For motorcyclists, the call of freedom on the open road is hard to resist.
It’s a call that appeals to many around the world. And each nation has a different approach to building the machines to answer that call.
For America, it’s the classic Harley-Davidson, a timeless throwback to a simpler era. Italian machines tend to be more flashy, high performance models. German bikes are built with precision engineering. The Japanese machines are deftly competent, whether small displacement sports bikes or touring behemoths.
Then there are the British bikes that once dominated the marketplace. Brands such as BSA, Norton, Triumph and more could be seen around the world through the 1960s.
For some, there is no substitute. Just ask the BSA Owners Club of Southern California.

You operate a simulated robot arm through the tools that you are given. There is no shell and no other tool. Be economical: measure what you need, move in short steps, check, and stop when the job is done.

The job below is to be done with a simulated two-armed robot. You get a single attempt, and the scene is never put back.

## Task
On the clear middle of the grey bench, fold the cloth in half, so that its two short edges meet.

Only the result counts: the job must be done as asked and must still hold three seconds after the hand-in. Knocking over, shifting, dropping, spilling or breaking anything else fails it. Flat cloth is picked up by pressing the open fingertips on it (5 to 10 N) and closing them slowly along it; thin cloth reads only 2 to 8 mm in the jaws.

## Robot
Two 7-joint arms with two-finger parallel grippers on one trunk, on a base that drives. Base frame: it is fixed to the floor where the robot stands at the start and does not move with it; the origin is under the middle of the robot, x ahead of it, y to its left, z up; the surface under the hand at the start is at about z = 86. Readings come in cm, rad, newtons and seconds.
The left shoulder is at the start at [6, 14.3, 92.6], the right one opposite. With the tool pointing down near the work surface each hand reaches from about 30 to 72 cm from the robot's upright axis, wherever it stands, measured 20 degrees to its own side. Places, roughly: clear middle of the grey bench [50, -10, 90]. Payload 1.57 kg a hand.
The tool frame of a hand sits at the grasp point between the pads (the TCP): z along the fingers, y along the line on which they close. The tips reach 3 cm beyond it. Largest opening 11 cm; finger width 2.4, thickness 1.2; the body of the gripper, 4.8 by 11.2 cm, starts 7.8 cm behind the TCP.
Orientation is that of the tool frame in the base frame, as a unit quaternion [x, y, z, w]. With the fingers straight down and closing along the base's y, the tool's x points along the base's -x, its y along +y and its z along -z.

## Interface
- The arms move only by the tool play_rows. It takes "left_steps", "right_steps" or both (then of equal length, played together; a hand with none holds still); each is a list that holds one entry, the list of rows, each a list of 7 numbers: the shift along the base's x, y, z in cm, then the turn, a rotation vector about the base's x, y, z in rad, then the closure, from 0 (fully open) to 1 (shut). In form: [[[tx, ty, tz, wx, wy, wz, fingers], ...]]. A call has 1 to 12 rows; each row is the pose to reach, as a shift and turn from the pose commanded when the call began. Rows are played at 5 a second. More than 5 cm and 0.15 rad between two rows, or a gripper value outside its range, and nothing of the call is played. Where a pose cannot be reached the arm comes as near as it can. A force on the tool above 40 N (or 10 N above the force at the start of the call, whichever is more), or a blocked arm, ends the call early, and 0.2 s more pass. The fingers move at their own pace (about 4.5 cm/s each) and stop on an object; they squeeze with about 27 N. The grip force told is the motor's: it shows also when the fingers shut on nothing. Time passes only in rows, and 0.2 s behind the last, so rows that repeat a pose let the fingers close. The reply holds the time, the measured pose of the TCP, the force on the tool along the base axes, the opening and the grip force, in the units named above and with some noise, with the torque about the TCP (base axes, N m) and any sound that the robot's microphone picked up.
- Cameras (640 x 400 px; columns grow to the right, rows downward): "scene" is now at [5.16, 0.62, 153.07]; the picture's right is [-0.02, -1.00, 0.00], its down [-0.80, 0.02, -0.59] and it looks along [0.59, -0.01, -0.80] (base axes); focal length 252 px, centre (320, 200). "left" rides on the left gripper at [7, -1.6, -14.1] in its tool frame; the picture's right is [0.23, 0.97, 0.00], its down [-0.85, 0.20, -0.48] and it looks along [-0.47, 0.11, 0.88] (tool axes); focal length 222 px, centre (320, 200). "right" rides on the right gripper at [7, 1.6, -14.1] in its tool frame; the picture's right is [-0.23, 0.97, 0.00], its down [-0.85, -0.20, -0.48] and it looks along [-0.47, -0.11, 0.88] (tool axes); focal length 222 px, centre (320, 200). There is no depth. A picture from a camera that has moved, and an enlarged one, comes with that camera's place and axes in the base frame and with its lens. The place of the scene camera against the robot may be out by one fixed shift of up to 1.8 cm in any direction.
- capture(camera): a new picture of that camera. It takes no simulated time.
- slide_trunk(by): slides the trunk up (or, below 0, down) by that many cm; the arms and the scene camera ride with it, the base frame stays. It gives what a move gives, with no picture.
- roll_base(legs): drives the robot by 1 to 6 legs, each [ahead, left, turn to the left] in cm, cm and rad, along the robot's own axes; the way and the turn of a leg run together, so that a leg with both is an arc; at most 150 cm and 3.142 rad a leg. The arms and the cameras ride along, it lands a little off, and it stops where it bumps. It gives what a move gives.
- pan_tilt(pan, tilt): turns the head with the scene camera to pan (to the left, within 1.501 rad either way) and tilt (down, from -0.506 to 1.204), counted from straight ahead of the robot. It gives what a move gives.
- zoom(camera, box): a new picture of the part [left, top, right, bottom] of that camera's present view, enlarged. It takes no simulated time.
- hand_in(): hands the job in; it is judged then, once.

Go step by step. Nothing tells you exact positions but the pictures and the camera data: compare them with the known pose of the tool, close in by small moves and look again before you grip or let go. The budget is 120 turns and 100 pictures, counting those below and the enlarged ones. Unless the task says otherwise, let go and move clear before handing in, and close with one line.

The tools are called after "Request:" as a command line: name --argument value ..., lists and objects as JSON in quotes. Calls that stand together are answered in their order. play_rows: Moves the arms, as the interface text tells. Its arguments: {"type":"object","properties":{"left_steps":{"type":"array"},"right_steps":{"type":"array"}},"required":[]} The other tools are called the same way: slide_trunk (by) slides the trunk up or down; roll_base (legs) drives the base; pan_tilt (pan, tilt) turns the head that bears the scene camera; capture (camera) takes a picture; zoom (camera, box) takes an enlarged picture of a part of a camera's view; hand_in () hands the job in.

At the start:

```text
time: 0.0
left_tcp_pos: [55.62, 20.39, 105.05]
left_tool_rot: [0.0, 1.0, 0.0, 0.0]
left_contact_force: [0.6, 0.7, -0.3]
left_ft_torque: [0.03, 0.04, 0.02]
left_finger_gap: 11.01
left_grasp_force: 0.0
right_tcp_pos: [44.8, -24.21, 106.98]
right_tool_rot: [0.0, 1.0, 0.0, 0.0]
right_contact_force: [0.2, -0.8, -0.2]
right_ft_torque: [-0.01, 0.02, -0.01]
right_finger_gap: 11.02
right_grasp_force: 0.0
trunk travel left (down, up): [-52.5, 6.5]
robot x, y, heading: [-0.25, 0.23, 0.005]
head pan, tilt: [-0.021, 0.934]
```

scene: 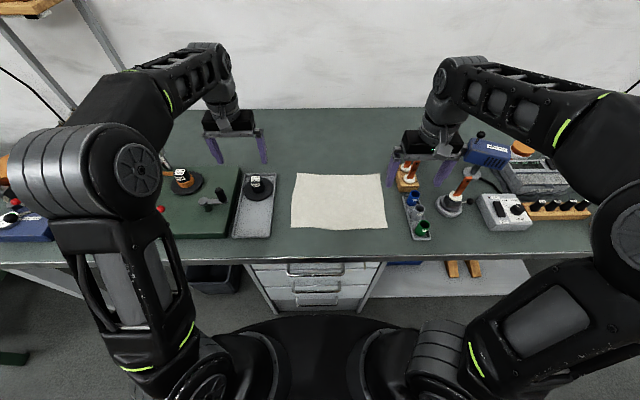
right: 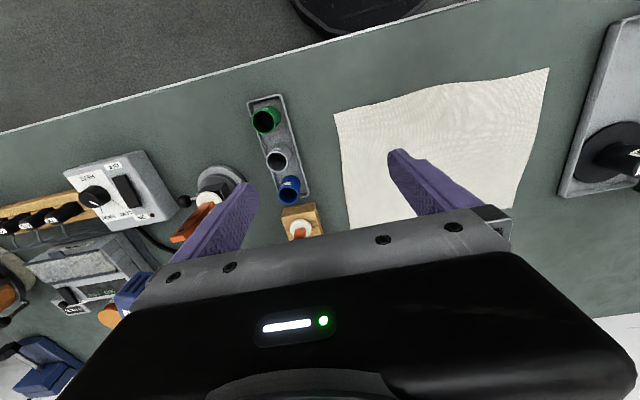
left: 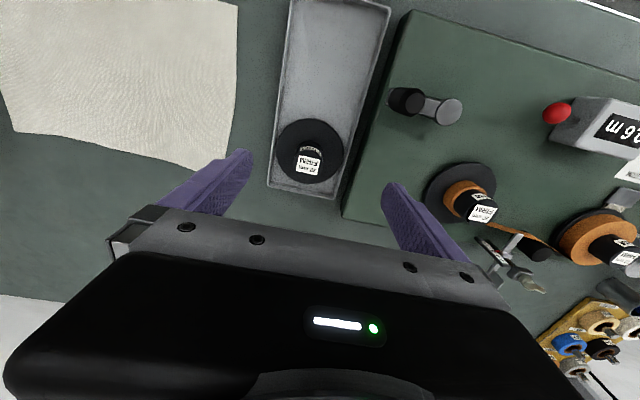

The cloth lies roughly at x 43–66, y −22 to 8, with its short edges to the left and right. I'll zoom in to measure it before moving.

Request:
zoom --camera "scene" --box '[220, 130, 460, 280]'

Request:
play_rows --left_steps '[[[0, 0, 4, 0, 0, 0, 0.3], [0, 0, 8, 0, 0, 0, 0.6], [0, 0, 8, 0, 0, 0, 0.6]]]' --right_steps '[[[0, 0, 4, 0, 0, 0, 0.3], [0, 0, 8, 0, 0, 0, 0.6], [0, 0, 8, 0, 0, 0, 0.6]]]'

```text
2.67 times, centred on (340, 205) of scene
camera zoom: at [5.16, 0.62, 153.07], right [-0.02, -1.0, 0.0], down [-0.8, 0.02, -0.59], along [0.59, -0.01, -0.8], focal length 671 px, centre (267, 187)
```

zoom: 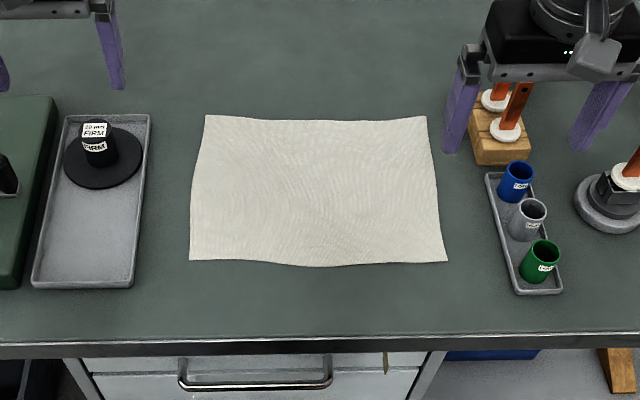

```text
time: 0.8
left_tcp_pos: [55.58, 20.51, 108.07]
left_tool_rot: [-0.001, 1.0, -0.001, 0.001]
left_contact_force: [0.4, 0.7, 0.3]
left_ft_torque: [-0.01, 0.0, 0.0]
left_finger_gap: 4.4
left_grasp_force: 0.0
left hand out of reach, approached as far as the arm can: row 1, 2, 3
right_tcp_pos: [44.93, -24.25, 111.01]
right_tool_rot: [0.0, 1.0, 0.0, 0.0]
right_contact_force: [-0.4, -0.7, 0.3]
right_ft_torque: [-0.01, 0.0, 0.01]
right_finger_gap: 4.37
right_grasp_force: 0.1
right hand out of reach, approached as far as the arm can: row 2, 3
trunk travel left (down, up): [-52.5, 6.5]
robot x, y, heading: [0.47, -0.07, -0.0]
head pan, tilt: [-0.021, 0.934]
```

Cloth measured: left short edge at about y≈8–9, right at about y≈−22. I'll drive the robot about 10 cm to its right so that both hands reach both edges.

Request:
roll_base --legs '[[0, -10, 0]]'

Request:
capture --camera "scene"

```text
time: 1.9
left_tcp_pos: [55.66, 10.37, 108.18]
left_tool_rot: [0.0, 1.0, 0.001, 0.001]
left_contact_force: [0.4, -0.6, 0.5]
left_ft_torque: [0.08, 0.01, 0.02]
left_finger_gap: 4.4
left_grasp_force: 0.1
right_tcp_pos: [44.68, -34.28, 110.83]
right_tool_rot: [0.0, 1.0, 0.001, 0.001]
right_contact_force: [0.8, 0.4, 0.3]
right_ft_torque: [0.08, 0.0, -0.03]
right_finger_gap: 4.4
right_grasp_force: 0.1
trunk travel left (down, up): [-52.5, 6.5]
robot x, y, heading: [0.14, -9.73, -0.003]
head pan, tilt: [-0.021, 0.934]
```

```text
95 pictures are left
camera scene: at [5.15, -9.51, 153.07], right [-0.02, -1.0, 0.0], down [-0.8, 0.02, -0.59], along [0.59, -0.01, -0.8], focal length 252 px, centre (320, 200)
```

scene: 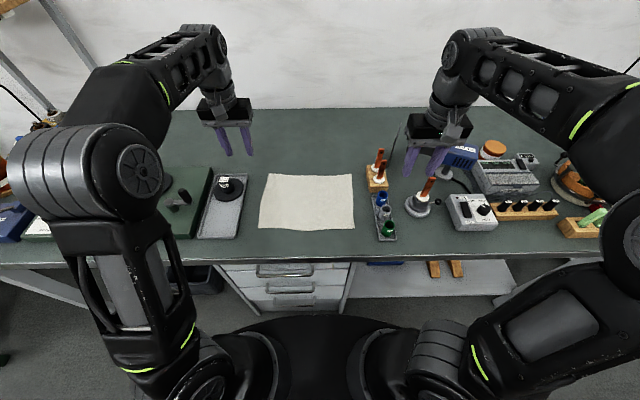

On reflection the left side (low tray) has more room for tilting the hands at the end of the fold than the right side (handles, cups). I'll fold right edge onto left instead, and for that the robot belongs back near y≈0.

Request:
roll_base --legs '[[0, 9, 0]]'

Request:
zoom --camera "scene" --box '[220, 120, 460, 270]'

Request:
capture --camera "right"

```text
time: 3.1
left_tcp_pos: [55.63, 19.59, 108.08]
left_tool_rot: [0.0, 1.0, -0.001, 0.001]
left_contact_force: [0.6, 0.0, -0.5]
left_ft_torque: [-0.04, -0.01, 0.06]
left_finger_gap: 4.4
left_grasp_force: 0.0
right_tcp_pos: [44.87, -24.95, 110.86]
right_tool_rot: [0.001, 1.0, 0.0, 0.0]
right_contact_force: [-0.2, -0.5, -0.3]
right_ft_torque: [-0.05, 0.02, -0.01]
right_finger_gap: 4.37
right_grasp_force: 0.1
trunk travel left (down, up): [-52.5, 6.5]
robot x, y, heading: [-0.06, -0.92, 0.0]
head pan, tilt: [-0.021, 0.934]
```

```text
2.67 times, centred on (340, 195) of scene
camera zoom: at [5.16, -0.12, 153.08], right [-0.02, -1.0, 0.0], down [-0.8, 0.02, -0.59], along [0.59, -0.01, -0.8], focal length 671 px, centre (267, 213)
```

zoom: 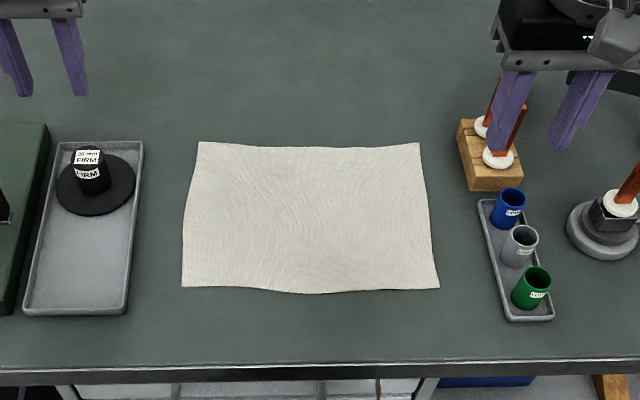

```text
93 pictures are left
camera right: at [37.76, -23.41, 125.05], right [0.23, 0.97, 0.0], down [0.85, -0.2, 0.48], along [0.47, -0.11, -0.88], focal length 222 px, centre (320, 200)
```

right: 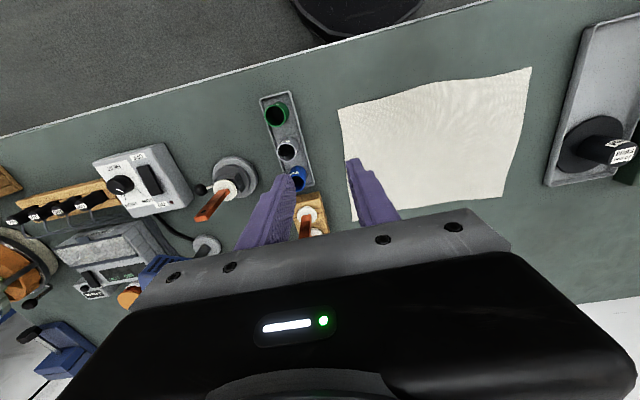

Members remain dedicated to the character of the British bikes.
“They appeal to nostalgia and simpler times when things were hand crafted and artful,” said Steve Ortiz, club secretary and newsletter editor. “Many remember British bikes in their youth, when they started coming into the U.S. as lightweight alternatives, and were very successful at beating the heavy Harleys at the track.”
But the Brits were unable to keep up with the more modern Japanese cycles, which could cost less as well.
“At one time, BSA was the largest motorcycle manufacturer in the world, owning Triumph, Sunbeam and several other [brands]. Unfortunately, they didn’t change with the times,” Ortiz said, “and were easy prey for an aggressive Japanese onslaught into the U.S. market.”
Although initially a BSA-only club, the group expanded to include all British marques.
“Our club caterers to all British bikes and is part of a worldwide BSA Club network,” Ortiz said.
At TJM Promos, we’ve had the privilege of creating custom lapel pins for the club, which was founded in 1978 with 13 members.
“It’s a gift for people showing up,” said treasurer Barry Sulkin.
Today, the club boasts 300 members and sponsors 20 to 30 events a year, although some of this year’s events have been curtailed by the coronavirus pandemic. An annual big ride draws many members.
The club presents lapel pins to new members, and for each annual ride, changing the colors each year.
“Some people are collecting every year,” Sulkin said. “Some members have got 30 pins in a row.”
Riding the classic bikes is all about nostalgia and freedom.
“It just reminds us of our youth and the pleasure of being free,” Sulkin said. “Our worries and responsibilities are set aside while we’re on the bikes.”